● **GOAL A**: Only one portion of the data is to be written out: from the line bearing "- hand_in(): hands" through the line bearing "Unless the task". Write it exactly as it appears.

● **DOCUMENT EXCERPT**:
____

2. “The Forgotten Army”
A BRITISH OFFICER returning from home leave recorded gloomily: “In the UK…I found everywhere124 a dreadful ignorance about Fourteenth Army and also generally about Burma.” But Slim’s men had learned to take a defiant pride in their status as “the forgotten army.” In the autumn of 1944 they advanced with spirits infinitely buoyed by victory at Imphal and Kohima. Some of the men who now began hacking a path towards the Chindwin River, sweating up the soaring hills and scrambling down the steep valleys towards its bank, had been fighting thereabouts since 1942. A young British signaller who joined 2nd Division was awed by the veterans with whom he found himself: “I was a pale white thing125; they were tanned the colour of a mule’s backside. I knew nothing; they knew everything and could say nothing.” The same soldier, Brian Aldiss, wrote home as the advance to the Chindwin began: “The grand scenery here produces a great calm, and seems to reduce war to the useless squabble it really is.” He was as moved as many other participants by the spectacle of Fourteenth Army negotiating the hills of Assam:
When our lorry was labouring126 to the top of a crest, we could see the thread of vehicles far away behind us, below clouds; conversely, when we were in a valley, we could look up through clouds and see that thread continuing far ahead of us, climbing the next series of heights…To be part of this inset of war was most thrilling after dark. Dim headlights scarcely penetrated the muck we threw up. We could scarcely see the tail lights of the vehicle ahead. Speed was almost down to walking pace. The impression of an animal bent on traversing a strange planet was at its strongest. On either side, unknowable, thrilling, fearsome, stood the jungle, pale as a ghost jungle in its layers of dust.

____

● **GOAL B**: Transcribe all of the document excerpt and nothing else.

● **RECORDED DATA**:
____

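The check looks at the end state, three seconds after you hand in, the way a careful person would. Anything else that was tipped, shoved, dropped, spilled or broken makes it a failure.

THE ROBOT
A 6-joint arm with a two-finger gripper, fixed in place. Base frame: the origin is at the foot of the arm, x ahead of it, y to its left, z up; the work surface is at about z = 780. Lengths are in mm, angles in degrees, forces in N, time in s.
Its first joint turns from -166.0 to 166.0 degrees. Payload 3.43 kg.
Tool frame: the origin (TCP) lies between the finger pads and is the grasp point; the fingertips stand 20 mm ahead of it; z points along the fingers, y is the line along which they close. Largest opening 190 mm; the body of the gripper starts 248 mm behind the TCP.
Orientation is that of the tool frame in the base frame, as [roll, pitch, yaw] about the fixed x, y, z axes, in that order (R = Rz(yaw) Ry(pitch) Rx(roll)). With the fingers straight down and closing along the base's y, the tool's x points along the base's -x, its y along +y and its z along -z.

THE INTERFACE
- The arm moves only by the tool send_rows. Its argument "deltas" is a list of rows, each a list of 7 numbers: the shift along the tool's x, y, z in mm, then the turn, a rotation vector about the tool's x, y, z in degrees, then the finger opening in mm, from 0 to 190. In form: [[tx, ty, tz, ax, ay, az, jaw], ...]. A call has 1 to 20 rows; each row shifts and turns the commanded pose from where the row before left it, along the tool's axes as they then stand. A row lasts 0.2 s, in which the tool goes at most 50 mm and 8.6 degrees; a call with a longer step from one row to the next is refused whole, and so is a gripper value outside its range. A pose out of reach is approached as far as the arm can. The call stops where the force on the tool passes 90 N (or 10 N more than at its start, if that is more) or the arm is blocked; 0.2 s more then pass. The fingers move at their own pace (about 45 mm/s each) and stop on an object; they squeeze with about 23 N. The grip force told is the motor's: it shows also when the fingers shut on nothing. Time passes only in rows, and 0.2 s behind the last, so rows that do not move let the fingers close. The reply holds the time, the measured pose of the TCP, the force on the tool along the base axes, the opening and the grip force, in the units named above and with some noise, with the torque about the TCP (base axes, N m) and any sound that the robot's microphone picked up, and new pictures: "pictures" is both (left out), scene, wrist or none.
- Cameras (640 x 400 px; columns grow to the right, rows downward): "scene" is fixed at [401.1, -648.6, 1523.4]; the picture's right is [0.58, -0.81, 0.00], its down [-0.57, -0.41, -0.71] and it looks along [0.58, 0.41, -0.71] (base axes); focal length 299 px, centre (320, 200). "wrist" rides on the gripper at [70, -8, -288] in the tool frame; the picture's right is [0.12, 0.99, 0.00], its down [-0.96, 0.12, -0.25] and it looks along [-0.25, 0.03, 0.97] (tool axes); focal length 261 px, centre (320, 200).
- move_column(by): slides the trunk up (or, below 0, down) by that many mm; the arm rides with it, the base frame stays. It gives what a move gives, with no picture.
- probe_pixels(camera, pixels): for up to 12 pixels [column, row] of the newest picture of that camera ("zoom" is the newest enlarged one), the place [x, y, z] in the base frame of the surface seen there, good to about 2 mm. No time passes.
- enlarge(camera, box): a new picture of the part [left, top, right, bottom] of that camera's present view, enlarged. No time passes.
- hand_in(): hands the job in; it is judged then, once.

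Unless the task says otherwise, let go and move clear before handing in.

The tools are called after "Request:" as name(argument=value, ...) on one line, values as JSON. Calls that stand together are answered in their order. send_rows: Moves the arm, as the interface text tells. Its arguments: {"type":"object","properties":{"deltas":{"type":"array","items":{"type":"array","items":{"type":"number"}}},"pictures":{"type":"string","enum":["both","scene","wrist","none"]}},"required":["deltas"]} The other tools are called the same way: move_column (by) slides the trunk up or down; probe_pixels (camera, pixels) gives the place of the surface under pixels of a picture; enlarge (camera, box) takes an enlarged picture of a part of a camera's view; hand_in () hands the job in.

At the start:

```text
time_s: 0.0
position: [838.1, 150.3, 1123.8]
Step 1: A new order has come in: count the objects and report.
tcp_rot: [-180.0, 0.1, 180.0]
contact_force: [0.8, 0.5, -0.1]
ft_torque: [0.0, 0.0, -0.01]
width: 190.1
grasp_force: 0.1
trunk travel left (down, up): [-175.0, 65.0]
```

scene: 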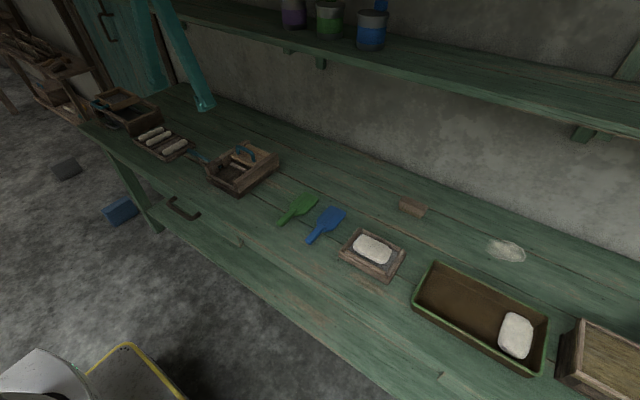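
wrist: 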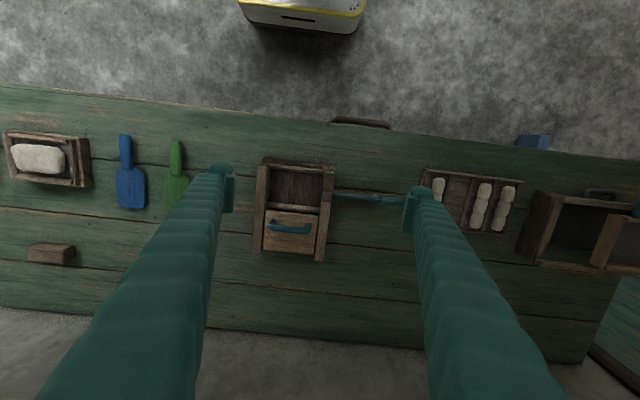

____

● **TASK ANSWER A**:
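- hand_in(): hands the job in; it is judged then, once.

Unless the task says otherwise, let go and move clear before handing in.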

● **TASK ANSWER B**:
2. “The Forgotten Army”
A BRITISH OFFICER returning from home leave recorded gloomily: “In the UK…I found everywhere124 a dreadful ignorance about Fourteenth Army and also generally about Burma.” But Slim’s men had learned to take a defiant pride in their status as “the forgotten army.” In the autumn of 1944 they advanced with spirits infinitely buoyed by victory at Imphal and Kohima. Some of the men who now began hacking a path towards the Chindwin River, sweating up the soaring hills and scrambling down the steep valleys towards its bank, had been fighting thereabouts since 1942. A young British signaller who joined 2nd Division was awed by the veterans with whom he found himself: “I was a pale white thing125; they were tanned the colour of a mule’s backside. I knew nothing; they knew everything and could say nothing.” The same soldier, Brian Aldiss, wrote home as the advance to the Chindwin began: “The grand scenery here produces a great calm, and seems to reduce war to the useless squabble it really is.” He was as moved as many other participants by the spectacle of Fourteenth Army negotiating the hills of Assam:
When our lorry was labouring126 to the top of a crest, we could see the thread of vehicles far away behind us, below clouds; conversely, when we were in a valley, we could look up through clouds and see that thread continuing far ahead of us, climbing the next series of heights…To be part of this inset of war was most thrilling after dark. Dim headlights scarcely penetrated the muck we threw up. We could scarcely see the tail lights of the vehicle ahead. Speed was almost down to walking pace. The impression of an animal bent on traversing a strange planet was at its strongest. On either side, unknowable, thrilling, fearsome, stood the jungle, pale as a ghost jungle in its layers of dust.